As a young child, I would lie on the floor of our living room watching my father. I let myself imagine how my father felt when he witnessed his father and the other Jewish men being marched off to forced labor in 1917, never to return. With that story in my mind, I walked to my bedroom and wrote my first short story.
Other stories followed: the tale of my dressmaker, Mrs. Eva Fried, whose father had been the mayor of a small city in Poland, and who spent the war years, 1939-45, sewing uniforms for German soldiers. As she measured my skirts and dresses on her tiny raised platform, while I turned and twisted according to her instructions, the story she told me of her life entered my spirit. I internalized also the story of Reb Abram Parczewski, the last Jew to live in my father’s shtetel, who, ultimately, my family and I brought to Brooklyn, New York to fulfill his wish to “die among Jews.”

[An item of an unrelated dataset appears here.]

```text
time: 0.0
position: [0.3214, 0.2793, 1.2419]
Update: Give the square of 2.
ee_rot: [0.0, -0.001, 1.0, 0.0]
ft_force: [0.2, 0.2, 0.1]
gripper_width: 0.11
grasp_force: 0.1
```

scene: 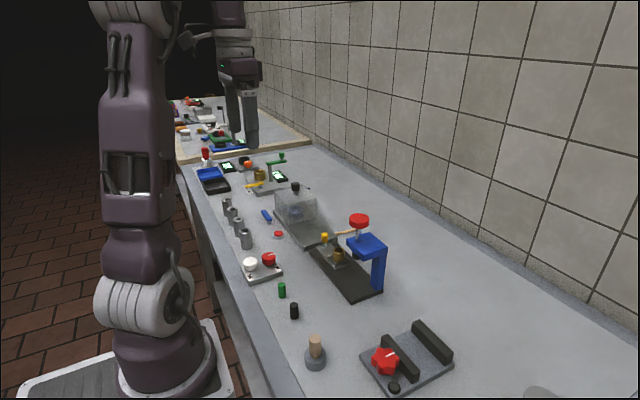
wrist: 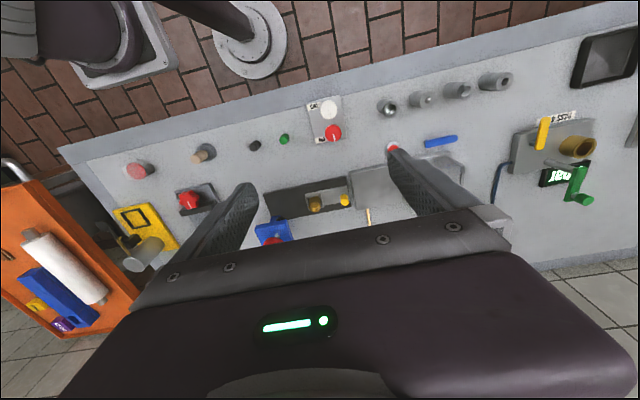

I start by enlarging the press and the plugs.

In the past ten years, my writing has taken a turn toward the lyrical and the romantic. My tales are filled with longing, humor, love, memory, and the vagaries of time. Amidst the flow of memory, Isabel, the protagonist of Eucalyptus Leaves, exudes a tone of quiet optimism and childlike hope.
Redemption, in its many forms, is at the heart of stories I love to read, (from Joseph Conrad’s, “Lord Jim,” to books such as “Olive Kitteridge,” and “The Elegance of the Hedgehog”).
How does the process work?
In the beginning is the word. My quagmire is whether the word comes in a voice, or as a story line. My process begins with a voice. In Eucalyptus Leaves, the voice that first came to me was Aryeh’s, a young man from Australia, living alone in Israel without any family, intent upon building his own house, and obtaining a high school diploma. After writing several sections on Aryeh, I came to a story line. I heard Isabel’s voice; their voices became layered as I wrote and revised the book.
Infused in the process of listening to a voice are periods of silence and waiting. Voices come in the form of rhythms as well as words. I remember hearing the soothing breathing of Winston, my tri color basset hound. I reached down and touched his deeply folded layers of skin. Winston’s breathing became part of the rhythm of my novel.